Francesco Careri in La marche comme un art civique

La photographie tend à stabiliser une réalité disséminée aux rythmes multiples. Les bords du cadre, ses frontières figent cette réalité qui les dépasse. La photo gèle l’instant, le saisit dans une césure fragmentaire temporelle.

Elle contracte dans un rythme unique, pose, instantané ce moment critique ou cet instant décisif, elle représente « La marche de l’histoire à travers un temps homogène et vide » écrit Walter Benjamin, dans Thèses sur la philosophie de l’histoire.

Dans notre démonstration, nous ne montrerons pas l’ensemble des séquences dont elles participent, ceci étant conforme à l’usage qui est fait des images sélectionnées pour l’étude. En effet, ces images sont utilisées isolements dans les publications on line ou en print des Sentiers Métropolitains et des divers canaux de communications.

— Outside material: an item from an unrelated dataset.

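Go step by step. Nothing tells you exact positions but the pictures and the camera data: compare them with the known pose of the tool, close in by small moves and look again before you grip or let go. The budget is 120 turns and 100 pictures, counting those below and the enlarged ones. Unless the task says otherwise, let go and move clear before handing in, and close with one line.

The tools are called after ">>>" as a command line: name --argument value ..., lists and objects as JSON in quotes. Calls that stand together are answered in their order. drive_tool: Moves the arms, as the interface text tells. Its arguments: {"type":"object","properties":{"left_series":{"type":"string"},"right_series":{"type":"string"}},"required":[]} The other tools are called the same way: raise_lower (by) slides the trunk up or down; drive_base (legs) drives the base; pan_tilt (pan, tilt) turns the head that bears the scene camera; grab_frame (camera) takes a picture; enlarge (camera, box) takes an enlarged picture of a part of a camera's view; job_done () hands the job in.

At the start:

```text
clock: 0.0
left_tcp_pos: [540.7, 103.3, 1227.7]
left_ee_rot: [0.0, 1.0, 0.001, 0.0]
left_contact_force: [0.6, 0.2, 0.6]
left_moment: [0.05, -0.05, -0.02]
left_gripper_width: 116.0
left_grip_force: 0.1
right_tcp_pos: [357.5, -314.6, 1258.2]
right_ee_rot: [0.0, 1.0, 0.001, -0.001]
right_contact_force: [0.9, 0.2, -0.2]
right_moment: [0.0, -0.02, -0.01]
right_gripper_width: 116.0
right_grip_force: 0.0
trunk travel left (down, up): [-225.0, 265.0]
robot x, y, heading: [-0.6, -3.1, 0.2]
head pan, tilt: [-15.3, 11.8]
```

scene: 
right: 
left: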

Les photographies présentées s’inscrivent dans le cadre d’un témoignage photographique sur une randonnée à la butte d’Orgemont à Argenteuil. Pardon, «Ce n’est pas de la randonnée, ce sont des marches urbaines», nuance Vianney Delourme, qui les organise avec son association Enlarge your Paris
Va donc pour marche urbaine dont les photos retenues se situent  entre des photographies d’arrivée sur le lieu, procession ascensionnelle et descentionnelle pour quitter la butte.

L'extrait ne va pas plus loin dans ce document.